FIGURE 1: FLOWS IN THE GLD (TONNES) - 3 MONTH ROLLING BASIS
Source: SPDRgoldshares.com and Sprott Calculations.
Last Observation: May 28, 2013 (Week 22).
FIGURE 2: GLD PREMIUM TO NAV AND GOLD FLOWS
Source: SPDR Gold Trust, Sprott Calculations.
Note: Large flows are defined as weeks where the average % change in tonnes lies in the top or bottom 10% of its distribution (i.e. tail events).

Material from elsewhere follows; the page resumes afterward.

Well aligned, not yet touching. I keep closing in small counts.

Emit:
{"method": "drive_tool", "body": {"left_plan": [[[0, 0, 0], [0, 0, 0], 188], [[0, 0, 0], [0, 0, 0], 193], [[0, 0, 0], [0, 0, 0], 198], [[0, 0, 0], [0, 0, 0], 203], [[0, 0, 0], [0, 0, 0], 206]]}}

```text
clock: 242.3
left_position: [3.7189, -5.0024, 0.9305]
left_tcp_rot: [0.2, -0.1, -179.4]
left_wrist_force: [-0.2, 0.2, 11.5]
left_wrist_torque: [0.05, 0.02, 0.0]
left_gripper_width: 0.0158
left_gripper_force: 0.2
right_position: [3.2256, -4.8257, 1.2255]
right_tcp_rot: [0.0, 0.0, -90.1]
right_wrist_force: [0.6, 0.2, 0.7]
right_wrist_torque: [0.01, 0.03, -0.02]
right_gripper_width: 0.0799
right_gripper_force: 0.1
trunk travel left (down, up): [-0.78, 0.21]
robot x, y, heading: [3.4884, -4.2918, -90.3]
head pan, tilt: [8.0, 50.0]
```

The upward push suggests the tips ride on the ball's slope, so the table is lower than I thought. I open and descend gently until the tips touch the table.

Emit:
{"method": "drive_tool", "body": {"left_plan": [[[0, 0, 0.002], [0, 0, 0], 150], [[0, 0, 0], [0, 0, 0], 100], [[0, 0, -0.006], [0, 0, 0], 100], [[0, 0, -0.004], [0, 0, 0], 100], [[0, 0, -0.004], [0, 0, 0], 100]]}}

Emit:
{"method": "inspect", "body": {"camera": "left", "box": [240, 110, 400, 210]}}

We believe that the answer lies in the discrepancy between the paper and physical markets for gold. Over the past few months, there have been rumours of bullion bank customers unable to redeem their gold.4,5 While, at the same time, physical demand in Asia has been extremely strong this year.6,7 According to the World Gold Council (WGC), Indian imports should reach 230-400 tonnes in Q2 2013 (an increase of more than 200% year-over-year) and imports from China keep breaking records (the WGC now forecasts total Chinese imports of 880 tonnes for 2013).8 This is reflected in the large premium customers in these markets pay over the “London Fix”, the price one should be able to get for physical gold. One way to measure the extent of the demand imbalance for physical gold in Asia is to look at what has been termed the “Shanghai Premium”, which is the difference between the quoted physical gold price on the Shanghai Gold Exchange and the London Fix gold price. Figure 3 above shows a weekly time series of the Shanghai premium in USD/oz. of gold. Since the beginning of the year, the Shanghai premium has been consistently above zero and historically large, reaching more than $50 per oz.
FIGURE 3: SHANGHAI PREMIUM (GOLD, $/OZ)
Source: Bloomberg. Last Observation: May 28, 2013 (Week 22).
Definition: Shanghai Gold Exchange Au9999 Gold (USD) minus London Gold Market Fixing Ltd - LBMA AM Fixing Price/USD.
“The Shanghai Premium is calculated on a weekly basis. Formula: (SHGF9999 Index * CNYUSD Curncy * 31.1g/oz) - GOLDLNAM Index”.
Putting the pieces togetherIt is clear that demand for physical gold in Asia is strong and that the price of gold in these markets is well above the “Western” price. This creates arbitrage opportunities for market participants that have access to large and cheap quantities of physical gold in the West. The bullion banks happen to be the only ones able to redeem GLD shares for gold, and the GLD, with its 1,000 tonnes of inventory, acts like a large physical gold bank.
FIGURE 4: SHANGHAI PREMIUM ($/OZ) AND GLD FLOWS
Source: Bloomberg, SPDR Gold Trust, Sprott Calculations.
Note: Shanghai Premium shown as a 3-month Moving Average GLD flows are rolling cummulative flows over 3 months
According to the GLD prospectus, the bullion banks can create or redeem units for as little as 10bps (0.10%). Even with transport and insurance costs (which are arguably lower for large transactions and large international banks), there is a clear arbitrage opportunity for the bullion banks when the Shanghai premium (or any other physical gold price premium in emerging markets) is as large as it has been recently.
Moreover, because of the intense demand for physical gold we have seen so far this year, it is very probable that the bullion banks themselves are in a shortage of physical gold, hence the need to use the GLD reserves.
Indeed, since 2005, there has been a strong negative correlation between GLD flows and the Shanghai Premium (-53%) (Figure 4 above). This means that large outflows (redemptions) from the GLD are typically associated with high premiums in the Shanghai gold market. This association has been particularly marked since the beginning of the year, with historically large outflows corresponding to an all-time high in the Shanghai premium.
To conclude, the evidence presented here suggests that, contrary to what has been stated in the financial press, the flows out of the SPDR Gold Trust may have been generated by the bullion banks to take advantage of an arbitrage opportunity in the physical market. This arbitrage opportunity occurred because of the intense demand for gold stemming from Asia and the inability of traditional suppliers to provide this gold (hence the large Shanghai premium). We believe that this activity further supports our hypothesis that there is a lack of availability of physical gold and an obvious dislocation between the physical and paper gold markets.
In these conditions, it is not hard to imagine that prior to April 15, the bullion dealers, with their large resources, were tempted to sell large amounts of gold futures in order to lower the spot price and make the arbitrage even more profitable by increasing the spread and sparking a tsunami of buying in Asia.
To us, this is clearly a bullish signal for gold.